Ziethens eigentliche militärische Entwicklung beginnt mit den ersten beiden Schlesischen Kriegen. Bei Moldauthein in Böhmen kann der Obrist mit seinem rotuniformierten, späterhin bis ins 20. Jahrhundert hinein legendären Husarenregiment Nr. 2 am 9. Oktober 1744 erstmals in eigener Regie eine größere gegnerische Streitmacht in die Knie zwingen. Ebenso zeichnet er sich am 20. Mai 1745 durch die gewagte nächtliche Durchquerung des feindlichen österreichischen Lagers bei Jägerndorf in Schlesien aus, wodurch er die Vereinigung der königlichen Hauptarmee mit dem Korps des Markgrafen Karl von Schwedt ermöglicht. Bei Hohenfriedeberg schließlich, vierzehn Tage später, können sich die Ziethenhusaren erstmals in einem großen Schlachteneinsatz auszeichnen. Der Sieg bei Katholisch Hennersdorf im November des Jahres geht zum großen Teil auf das Konto des mittlerweile zum Generalmajor aufgestiegenen Ziethen.

Nach dem Dresdener Frieden beginnt wieder der alt-eingewöhnte Alltag des militärischen Dienstes, der Ziethen nicht immer Freude bereitet; zeitweise fällt er beim König in Ungnade, der ihn seiner Ansicht nach nicht ausreichend fördert und seinerseits die allzu lasche Disziplin der Husarentruppe bemängelt. Über lange Jahre hinweg sondert sich Ziethen vom Hofe ab und grollt auf seinem Landgut dem Monarchen.

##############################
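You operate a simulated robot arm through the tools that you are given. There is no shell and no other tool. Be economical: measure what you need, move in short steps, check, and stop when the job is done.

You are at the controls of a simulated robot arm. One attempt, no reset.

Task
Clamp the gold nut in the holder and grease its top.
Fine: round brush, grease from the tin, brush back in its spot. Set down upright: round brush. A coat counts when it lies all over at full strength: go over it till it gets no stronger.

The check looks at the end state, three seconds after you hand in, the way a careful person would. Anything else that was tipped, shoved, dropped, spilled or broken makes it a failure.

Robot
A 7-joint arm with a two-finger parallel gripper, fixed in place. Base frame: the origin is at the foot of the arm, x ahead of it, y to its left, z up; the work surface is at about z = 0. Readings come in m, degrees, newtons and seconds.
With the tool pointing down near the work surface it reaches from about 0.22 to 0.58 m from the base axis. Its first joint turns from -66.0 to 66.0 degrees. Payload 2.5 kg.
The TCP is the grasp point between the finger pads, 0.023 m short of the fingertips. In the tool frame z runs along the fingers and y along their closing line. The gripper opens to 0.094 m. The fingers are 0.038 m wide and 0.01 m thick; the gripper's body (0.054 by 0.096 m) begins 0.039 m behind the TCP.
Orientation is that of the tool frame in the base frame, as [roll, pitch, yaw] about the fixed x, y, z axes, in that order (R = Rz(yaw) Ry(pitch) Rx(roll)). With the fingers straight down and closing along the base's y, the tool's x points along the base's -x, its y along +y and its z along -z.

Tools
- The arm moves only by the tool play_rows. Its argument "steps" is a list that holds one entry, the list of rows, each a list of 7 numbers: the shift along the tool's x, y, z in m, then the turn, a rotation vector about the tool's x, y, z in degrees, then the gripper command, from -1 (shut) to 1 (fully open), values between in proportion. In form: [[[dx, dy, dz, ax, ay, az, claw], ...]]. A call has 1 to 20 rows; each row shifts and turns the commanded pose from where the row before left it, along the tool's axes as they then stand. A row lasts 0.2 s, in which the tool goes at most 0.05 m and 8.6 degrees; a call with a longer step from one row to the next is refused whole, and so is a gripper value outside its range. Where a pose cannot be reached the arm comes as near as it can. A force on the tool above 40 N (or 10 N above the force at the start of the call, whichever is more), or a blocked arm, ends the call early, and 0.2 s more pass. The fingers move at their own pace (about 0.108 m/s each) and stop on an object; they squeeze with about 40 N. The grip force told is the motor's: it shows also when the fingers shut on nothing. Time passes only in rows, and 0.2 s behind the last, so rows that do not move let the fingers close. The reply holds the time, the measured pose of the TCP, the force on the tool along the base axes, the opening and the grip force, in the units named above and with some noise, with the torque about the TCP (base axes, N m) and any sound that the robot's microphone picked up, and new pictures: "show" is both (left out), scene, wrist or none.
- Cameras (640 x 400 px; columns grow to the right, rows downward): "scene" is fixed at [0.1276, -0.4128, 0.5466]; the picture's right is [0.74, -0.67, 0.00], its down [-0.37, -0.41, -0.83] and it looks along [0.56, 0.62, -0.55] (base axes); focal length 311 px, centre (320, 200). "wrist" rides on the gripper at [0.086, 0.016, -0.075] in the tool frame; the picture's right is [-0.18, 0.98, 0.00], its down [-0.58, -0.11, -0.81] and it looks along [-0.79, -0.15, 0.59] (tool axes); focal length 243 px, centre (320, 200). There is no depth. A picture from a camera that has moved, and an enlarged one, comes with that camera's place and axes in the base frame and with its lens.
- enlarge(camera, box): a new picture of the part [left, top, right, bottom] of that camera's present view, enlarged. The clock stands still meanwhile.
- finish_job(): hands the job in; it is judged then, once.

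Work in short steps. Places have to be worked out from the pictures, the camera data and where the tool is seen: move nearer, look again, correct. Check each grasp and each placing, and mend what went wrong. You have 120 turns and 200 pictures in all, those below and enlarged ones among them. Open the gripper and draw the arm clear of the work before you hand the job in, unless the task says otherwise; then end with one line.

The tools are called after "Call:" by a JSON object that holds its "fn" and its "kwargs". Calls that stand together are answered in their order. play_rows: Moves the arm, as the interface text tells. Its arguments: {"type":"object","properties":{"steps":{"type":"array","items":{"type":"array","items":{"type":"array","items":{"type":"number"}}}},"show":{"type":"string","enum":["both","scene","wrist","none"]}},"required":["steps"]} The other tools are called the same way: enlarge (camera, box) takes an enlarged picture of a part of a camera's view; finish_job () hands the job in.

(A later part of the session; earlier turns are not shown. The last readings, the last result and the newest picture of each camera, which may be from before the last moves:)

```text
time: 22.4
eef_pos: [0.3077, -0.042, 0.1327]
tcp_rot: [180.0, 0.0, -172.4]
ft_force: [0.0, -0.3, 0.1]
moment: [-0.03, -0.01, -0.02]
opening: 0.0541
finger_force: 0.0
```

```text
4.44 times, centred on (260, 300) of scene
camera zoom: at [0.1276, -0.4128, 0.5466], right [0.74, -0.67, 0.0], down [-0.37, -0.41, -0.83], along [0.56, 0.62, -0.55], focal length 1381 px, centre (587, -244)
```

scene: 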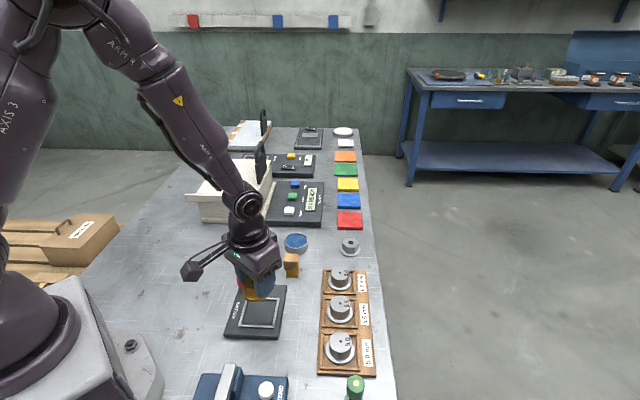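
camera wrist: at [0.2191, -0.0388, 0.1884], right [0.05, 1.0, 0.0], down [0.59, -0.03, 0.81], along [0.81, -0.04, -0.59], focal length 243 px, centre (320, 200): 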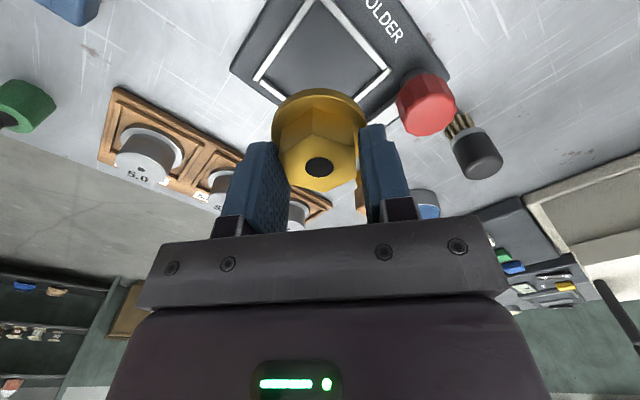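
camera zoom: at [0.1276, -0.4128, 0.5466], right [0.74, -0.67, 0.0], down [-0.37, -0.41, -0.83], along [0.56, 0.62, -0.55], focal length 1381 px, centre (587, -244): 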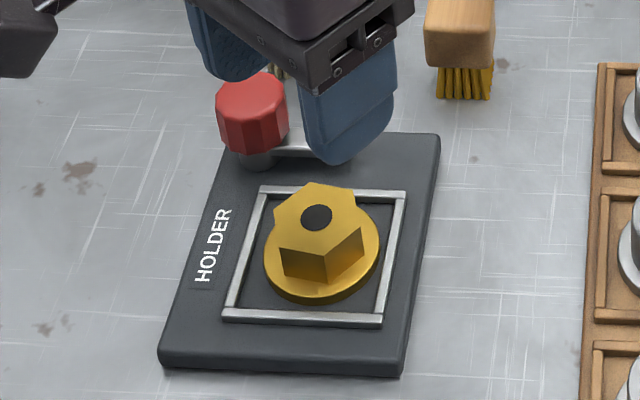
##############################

Der Ausbruch des Siebenjährigen Krieges bringt auch in der persönlichen Beziehung eine Wende. Friedrich wirbt ernsthaft um den mittlerweile fast sechzigjährigen Generalleutnant, der schließlich ein hohes Kommando im friderizianischen Heer übernimmt und in den folgenden sieben Jahren der Prüfung ein verlässlicher Kommandeur und - was fast noch wichtiger wird - ein väterlicher Freund für den schicksalsgeprüften Monarchen sein wird. Auch als Taktiker kann er sich nunmer endgültig bewähren: Die Schlachten bei Prag, Leuthen, Liegnitz und Torgau werden vornehmlich durch Ziethens Einsatz und sein scharfsinniges operatives Kalkül zu ruhmvollen preußischen Siegen. Niederlagen werden durch sein beherztes wie berechnendes Eingreifen gemildert, so bei Kolin und Hochkirch. Schließlich ist es Ziethen, der den König, im Heerlager zu Bunzelwitz 1761, aus einer tiefen seelischen Krisis herausreißt und zu neuer Initiative mitanspornt. Am Ende des Krieges gehört Ziethen als General der Kavallerie zur Elite des Königreiches und zum verschworenen Freundeskreis des gealterten Monarchen.

Die sich anschließenden Friedensjahre sehen den alten Heerführer noch als Kavallerieinspekteur und unermüdlichen Ausbilder seines mittlerweile sagenumwobenen Husarenregimentes. 1786 schließlich stirbt Ziethen auf Ruppin, nachdem es ein Jahr zuvor in Sanssouci zu jener berühmten Szene gekommen war, die wohl am eindrucksvollsten die Wertschätzung wiederspiegelt, die König Friedrich seinem alten Kampfgefährten entegegenbrachte: Der König ließ nach einer längeren Unterhaltung einen Stuhl bringen, auf den sich zu setzen er den 85jährigen Greis aufforderte. Da dieser sich ernsthaft und trotz der Schmerzen, die ihm das lange Stehen bereitete, weigerte, sich in Gegenwart des Monarchen niederzulassen, sagte der König mit gütiger Miene: "Setz Er sich, Ziethen, sonst geh' ich fort, denn ich will Ihm durchaus nicht zur Last fallen!" Da erst tat Ziethen, was sein königlicher Freund wünschte, der hier dem Mann symbolischen Vorrang gewährte, der Jahre lang unermüdlich an seiner Seite gekämpft, gelitten und schließlich gesiegt hatte.